◆ **Short exercise**
Return the listing below unchanged, minus its pictures.

[START OF Provided material]

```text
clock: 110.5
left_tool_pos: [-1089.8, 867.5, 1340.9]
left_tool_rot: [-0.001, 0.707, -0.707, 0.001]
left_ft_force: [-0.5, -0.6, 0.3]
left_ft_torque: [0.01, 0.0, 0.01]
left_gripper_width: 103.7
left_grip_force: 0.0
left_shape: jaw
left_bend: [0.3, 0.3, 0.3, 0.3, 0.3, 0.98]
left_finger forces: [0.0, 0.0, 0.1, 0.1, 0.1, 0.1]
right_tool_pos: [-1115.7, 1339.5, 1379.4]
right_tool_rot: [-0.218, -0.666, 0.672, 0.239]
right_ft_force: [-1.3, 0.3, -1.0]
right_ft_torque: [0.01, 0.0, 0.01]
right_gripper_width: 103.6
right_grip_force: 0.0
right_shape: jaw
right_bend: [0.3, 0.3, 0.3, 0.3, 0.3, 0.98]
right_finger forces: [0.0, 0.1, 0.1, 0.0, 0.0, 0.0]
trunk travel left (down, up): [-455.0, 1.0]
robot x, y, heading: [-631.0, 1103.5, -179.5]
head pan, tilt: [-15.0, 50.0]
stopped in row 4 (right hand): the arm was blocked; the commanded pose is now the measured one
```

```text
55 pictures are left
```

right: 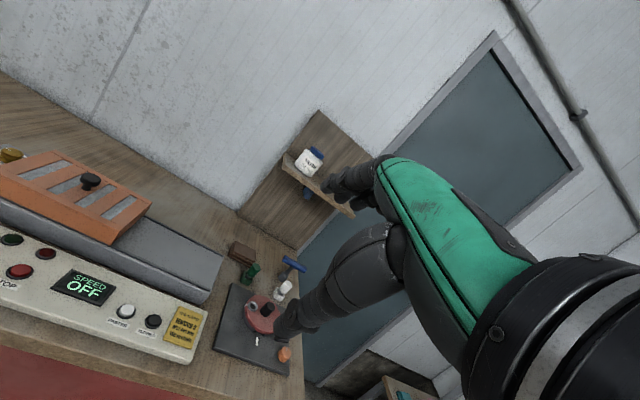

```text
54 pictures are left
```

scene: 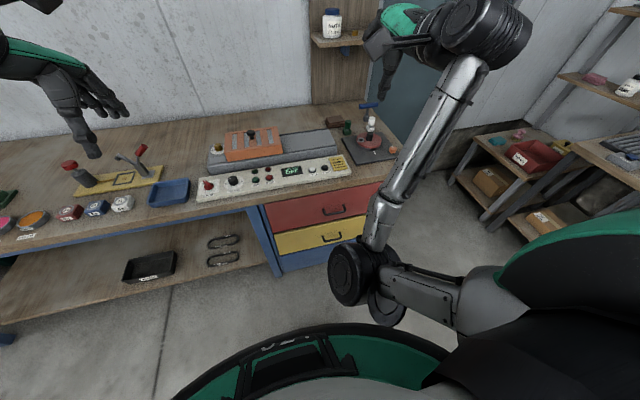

[END OF Provided material]

◆ **Output**
```text
clock: 110.5
left_tool_pos: [-1089.8, 867.5, 1340.9]
left_tool_rot: [-0.001, 0.707, -0.707, 0.001]
left_ft_force: [-0.5, -0.6, 0.3]
left_ft_torque: [0.01, 0.0, 0.01]
left_gripper_width: 103.7
left_grip_force: 0.0
left_shape: jaw
left_bend: [0.3, 0.3, 0.3, 0.3, 0.3, 0.98]
left_finger forces: [0.0, 0.0, 0.1, 0.1, 0.1, 0.1]
right_tool_pos: [-1115.7, 1339.5, 1379.4]
right_tool_rot: [-0.218, -0.666, 0.672, 0.239]
right_ft_force: [-1.3, 0.3, -1.0]
right_ft_torque: [0.01, 0.0, 0.01]
right_gripper_width: 103.6
right_grip_force: 0.0
right_shape: jaw
right_bend: [0.3, 0.3, 0.3, 0.3, 0.3, 0.98]
right_finger forces: [0.0, 0.1, 0.1, 0.0, 0.0, 0.0]
trunk travel left (down, up): [-455.0, 1.0]
robot x, y, heading: [-631.0, 1103.5, -179.5]
head pan, tilt: [-15.0, 50.0]
stopped in row 4 (right hand): the arm was blocked; the commanded pose is now the measured one
```

```text
55 pictures are left
```

right: 

```text
54 pictures are left
```

scene: 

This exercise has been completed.